La violencia asedia a la mujer, sólo por ser mujer, y favorecido por ser pobre e indígena, desde su nacimiento: aunque ha descendido en los últimos años y no hay cifras de fuentes fiables, el incesto y el abuso sexual sigue afectando a muchos menores, el 80% de ellos niñas. La violencia machista ha causado la muerte de unas 5.500 mujeres en la última década -y eso sólo según el registro de la Pólicía-, el 80% con armas de fuego, y sólo en 201o se interpusieron más de 46.000 denuncias por violencia de género. El 98% de los casos queda en la impunidad. Un machismo lacerante que se muestra sin tapujos por ejemplo en la tradición de dejar en herencia lo poco que se tenga a los hijos varones, o en el porcentaje mucho menor de niñas escolarizadas que niños. Y la violencia sexual que sufrieron, como Máxima García, miles de mujeres durante la guerra civil y que ahora ONG internacionales piden que la Justicia española investigue como parte del juicio contra Ríos Montt y otros responsables del genocidio guatemalteco, como contamos en el primer capítulo de este especial.

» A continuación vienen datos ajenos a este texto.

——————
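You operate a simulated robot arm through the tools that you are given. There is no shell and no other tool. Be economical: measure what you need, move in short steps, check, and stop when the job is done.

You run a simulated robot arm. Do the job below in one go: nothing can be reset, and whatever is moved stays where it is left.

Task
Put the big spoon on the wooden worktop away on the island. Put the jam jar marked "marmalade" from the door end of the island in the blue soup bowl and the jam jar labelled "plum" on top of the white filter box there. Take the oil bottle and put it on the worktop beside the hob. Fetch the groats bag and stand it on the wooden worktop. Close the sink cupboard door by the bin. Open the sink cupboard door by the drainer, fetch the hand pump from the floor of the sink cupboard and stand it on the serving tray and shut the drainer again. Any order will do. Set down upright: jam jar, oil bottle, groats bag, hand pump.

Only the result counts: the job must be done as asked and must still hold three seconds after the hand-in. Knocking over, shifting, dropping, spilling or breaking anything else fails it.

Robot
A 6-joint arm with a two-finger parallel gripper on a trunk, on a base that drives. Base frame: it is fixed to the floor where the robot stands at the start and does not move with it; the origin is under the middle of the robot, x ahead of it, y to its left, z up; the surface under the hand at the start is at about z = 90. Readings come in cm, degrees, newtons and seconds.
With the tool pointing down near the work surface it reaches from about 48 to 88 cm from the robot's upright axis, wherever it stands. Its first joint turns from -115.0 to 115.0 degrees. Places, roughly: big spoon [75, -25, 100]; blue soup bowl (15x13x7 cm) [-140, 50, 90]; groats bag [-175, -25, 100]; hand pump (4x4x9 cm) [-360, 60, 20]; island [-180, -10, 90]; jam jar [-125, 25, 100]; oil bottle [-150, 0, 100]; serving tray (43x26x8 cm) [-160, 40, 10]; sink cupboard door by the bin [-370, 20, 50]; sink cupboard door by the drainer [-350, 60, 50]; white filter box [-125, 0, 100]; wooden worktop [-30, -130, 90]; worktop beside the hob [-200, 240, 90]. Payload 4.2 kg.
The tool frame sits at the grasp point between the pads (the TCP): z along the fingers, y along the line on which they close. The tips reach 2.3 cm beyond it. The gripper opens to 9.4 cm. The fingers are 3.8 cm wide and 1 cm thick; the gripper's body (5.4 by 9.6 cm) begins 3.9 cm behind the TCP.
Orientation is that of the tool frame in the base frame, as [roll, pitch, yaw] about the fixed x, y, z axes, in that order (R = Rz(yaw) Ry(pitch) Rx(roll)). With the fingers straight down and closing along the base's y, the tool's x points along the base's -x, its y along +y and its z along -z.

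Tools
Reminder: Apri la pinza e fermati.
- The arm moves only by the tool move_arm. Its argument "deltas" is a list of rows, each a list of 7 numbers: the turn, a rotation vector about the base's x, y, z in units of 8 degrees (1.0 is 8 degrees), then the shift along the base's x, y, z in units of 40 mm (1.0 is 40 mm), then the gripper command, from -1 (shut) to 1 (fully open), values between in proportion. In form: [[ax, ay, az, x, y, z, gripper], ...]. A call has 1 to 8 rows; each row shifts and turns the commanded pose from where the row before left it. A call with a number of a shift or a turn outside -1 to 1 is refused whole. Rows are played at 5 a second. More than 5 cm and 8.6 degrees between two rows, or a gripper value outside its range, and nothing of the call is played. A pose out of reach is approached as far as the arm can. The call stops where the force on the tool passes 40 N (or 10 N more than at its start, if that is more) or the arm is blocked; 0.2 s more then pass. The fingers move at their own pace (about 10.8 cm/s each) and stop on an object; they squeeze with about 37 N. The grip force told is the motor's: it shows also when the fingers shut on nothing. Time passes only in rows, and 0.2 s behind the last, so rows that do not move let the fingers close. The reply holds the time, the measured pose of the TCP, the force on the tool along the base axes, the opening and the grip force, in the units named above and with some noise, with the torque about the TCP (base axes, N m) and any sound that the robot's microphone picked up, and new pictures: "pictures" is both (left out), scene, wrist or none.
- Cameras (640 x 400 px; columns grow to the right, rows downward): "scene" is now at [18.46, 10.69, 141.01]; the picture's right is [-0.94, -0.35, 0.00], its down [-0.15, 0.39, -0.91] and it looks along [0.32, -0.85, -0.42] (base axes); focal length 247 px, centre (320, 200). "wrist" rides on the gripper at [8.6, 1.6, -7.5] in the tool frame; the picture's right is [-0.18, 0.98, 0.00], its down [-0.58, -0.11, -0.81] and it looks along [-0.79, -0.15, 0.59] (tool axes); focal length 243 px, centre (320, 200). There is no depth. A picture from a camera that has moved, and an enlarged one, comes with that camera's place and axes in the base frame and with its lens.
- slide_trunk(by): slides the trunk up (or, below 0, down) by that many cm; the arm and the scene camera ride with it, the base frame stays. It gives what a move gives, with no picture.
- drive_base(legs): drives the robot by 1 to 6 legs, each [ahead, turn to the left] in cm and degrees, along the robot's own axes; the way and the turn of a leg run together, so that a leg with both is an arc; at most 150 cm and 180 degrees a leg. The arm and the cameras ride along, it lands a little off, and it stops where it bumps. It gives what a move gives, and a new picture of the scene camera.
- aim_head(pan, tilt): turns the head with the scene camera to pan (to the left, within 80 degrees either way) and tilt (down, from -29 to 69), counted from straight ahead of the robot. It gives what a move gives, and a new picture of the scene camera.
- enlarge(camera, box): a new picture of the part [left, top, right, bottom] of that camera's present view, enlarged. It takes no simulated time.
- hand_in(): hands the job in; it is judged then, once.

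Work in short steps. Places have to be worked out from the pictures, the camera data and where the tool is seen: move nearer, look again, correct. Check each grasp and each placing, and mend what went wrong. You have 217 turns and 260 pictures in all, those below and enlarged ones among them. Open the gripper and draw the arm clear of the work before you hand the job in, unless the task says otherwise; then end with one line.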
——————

Pero, como dice Máxima, «estoy haciendo mi lucha». Las mujeres de Guatemala arañan las oportunidades que crean cada día de la nada para sobrevivir al ninguneo, a la discriminación, a la pobreza, a la violencia, a la invisiblidad a las que les ha condenado la caprichosa atención internacional que nunca se enfocó en su territorio. Máxima pide una Justicia transatlántica que ha conocido gracias a mujeres como Manuela Tum quien, primero en moto, después a pie por las montañas y por las calles de Rabinal, y finalmente con su palabra en la lengua maya achí, y con la confianza y afecto que ha ido tejiendo durante las dos últimas décadas entre sus habitantes, nos fue abriendo las puertas de estas supervivientes que vamos a ir conociendo en «Mujer, violencia y silencio».